Please continue the source.

*INFORMATION SUPPLIED*.
══════════
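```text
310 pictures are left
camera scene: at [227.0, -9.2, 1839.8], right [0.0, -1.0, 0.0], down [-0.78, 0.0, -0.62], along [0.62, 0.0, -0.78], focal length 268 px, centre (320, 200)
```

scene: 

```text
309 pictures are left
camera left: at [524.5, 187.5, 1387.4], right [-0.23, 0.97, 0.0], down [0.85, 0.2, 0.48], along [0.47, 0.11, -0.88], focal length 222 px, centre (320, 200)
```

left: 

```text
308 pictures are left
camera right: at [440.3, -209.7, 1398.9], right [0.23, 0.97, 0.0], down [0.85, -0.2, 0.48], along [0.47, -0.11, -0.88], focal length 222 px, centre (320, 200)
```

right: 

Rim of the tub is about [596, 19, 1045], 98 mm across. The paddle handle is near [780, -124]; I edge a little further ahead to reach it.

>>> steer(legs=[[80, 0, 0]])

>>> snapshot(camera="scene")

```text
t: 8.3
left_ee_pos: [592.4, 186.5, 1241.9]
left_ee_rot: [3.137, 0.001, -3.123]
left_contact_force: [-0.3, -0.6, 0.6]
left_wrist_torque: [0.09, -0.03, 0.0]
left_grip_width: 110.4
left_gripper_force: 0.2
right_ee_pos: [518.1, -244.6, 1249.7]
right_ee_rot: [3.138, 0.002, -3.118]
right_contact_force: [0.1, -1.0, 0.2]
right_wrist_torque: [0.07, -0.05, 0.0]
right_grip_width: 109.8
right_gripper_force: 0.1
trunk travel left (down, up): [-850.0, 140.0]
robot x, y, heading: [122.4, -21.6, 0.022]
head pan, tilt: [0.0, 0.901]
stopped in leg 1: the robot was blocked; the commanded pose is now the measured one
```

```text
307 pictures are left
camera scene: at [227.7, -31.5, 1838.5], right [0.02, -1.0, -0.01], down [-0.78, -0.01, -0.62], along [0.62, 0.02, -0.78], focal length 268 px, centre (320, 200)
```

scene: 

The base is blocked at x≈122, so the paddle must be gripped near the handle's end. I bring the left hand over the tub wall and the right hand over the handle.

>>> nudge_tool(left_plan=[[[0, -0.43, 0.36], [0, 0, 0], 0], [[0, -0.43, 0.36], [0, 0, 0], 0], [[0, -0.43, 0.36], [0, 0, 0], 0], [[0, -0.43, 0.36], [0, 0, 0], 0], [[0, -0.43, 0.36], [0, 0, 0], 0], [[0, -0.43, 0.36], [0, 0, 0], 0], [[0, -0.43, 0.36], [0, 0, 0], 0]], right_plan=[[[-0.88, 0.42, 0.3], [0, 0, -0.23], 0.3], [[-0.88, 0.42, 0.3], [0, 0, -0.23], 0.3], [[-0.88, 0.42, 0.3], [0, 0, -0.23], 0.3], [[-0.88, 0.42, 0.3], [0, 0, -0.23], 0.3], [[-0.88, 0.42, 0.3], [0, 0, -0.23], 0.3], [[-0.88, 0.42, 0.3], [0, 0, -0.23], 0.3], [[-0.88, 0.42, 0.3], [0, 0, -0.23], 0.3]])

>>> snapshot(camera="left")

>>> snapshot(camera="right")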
══════════
*SOURCE*.
« Grèce : les électeurs redonnent leur confiance à Alexis Tsipras », s’exclame L’Humanité en première page. L’Humanité qui jubile dans son éditorial : « Le peuple grec n’en finit donc pas de donner à l’Europe une leçon de maturité politique. En renouvelant sa confiance à Syriza, il a douché les espoirs de la droite et des dirigeants de l’UE d’assister à la fin de ce qu’ils appelaient la " parenthèse Tsipras ". (…) Les électeurs grecs ont compris que derrière leur acharnement à propos de la dette, les dirigeants de l’UE n’avaient finalement qu’un objectif : provoquer la chute du gouvernement. Et ils ont déjoué leurs manœuvres. »
Le Figaro ne partage pas cet enthousiasme. « Son bref parcours de sept mois à la tête du pays aurait pu largement suffire à le discréditer. Ce prestidigitateur électoral a pourtant réussi à convaincre les Grecs qu’il pouvait encore incarner l’avenir. (…) Reste à savoir ce qu’Alexis Tsipras va faire de cette victoire, pointe Le Figaro. Sa capitulation estivale devant les prêteurs ne l’a pas empêché de s’imposer comme un dirigeant charismatique, capable de susciter une quasi-unité nationale autour d’un plan de sauvetage négocié sans marge de manœuvre. Puisqu’il a promis de le respecter, il devrait ouvrir sa coalition aux modérés au lieu de prolonger son alliance avec les souverainistes de l’Anel. Les Européens pourraient l’y encourager en acceptant d’aménager la dette qui étouffe le pays. »
Et Le Figaro de conclure : « Espérons que la prochaine métamorphose d’Alexis Tsipras en dirigeant responsable soit la bonne. »
Finalement, relève La Montagne, « le paradoxe, c’est que sort des urnes un autre Syriza. Ce n’est plus le parti de la gauche radicale de janvier qui revient au Parlement d’Athènes. C’est un parti en voie de social-démocratisation qui accepte les compromis européens. Les ultras sont partis sur leur Aventin et ont été désavoués. Désormais, Alexis Tsipras a une formation politique à sa main qui devrait lui permettre d’avoir une majorité parlementaire beaucoup plus sûre, même si ça passe par une coalition. »
Alors, dès à présent, pointe Libération, Alexis Tsipras devra faire face à trois failles majeures. Tout d’abord la faille démocratique : « Pourquoi voter, en effet, alors que les diktats imposés de l’extérieur peuvent contredire le choix des électeurs ? Cet été, les images désastreuses de députés contraints d’entériner, sans même avoir le temps de les lire, les réformes des créanciers, dans un Parlement réduit à une chambre d’enregistrement, ne peuvent qu’avoir des conséquences dangereuses, estime le journal. En imposant une forme de nihilisme dont seuls les extrêmes peuvent profiter. Et notamment les néonazis d’Aube dorée, seule force parlementaire avec les communistes fossilisés du KKE, à s’être opposée à ces diktats. »
Deuxième faille pour Tsipras, poursuit Libération, la faille européenne : « La Grèce, cobaye de l’austérité ? Même s’ils restent europhiles et attachés à l’euro, de nombreux Grecs en sont persuadés et ne voient désormais plus d’horizon au bout de l’interminable tunnel des sacrifices exigés pour le remboursement de la dette. »
══════════
*ANSWER TO THIS TASK*.
Enfin, la faille géopolitique, pointe Libération, avec l’afflux des migrants. « Ces arrivées massives aussi bien que leur gestion chaotique sur des îles totalement débordées sont venues rappeler que la Grèce est bien la dernière frontière face à l’Orient tout autant que le maillon faible de la forteresse européenne. »
Panique au PS ?
A la Une également, la politique en France, avec la fébrilité du PS à l’approche des régionales. « Au PS, c’est sauve-qui-peut ! », s’exclame Le Parisien en première page. « Signe de panique, ou méthode Coué ?, s’interroge le journal. En annonçant à la surprise générale l’organisation d’un référendum citoyen sur l’unité de la gauche, mi-octobre, Jean-Christophe Cambadélis entend mettre la pression à l’autre gauche - écologistes et Front de gauche - qui a fait le choix de partir sous ses propres couleurs aux régionales. »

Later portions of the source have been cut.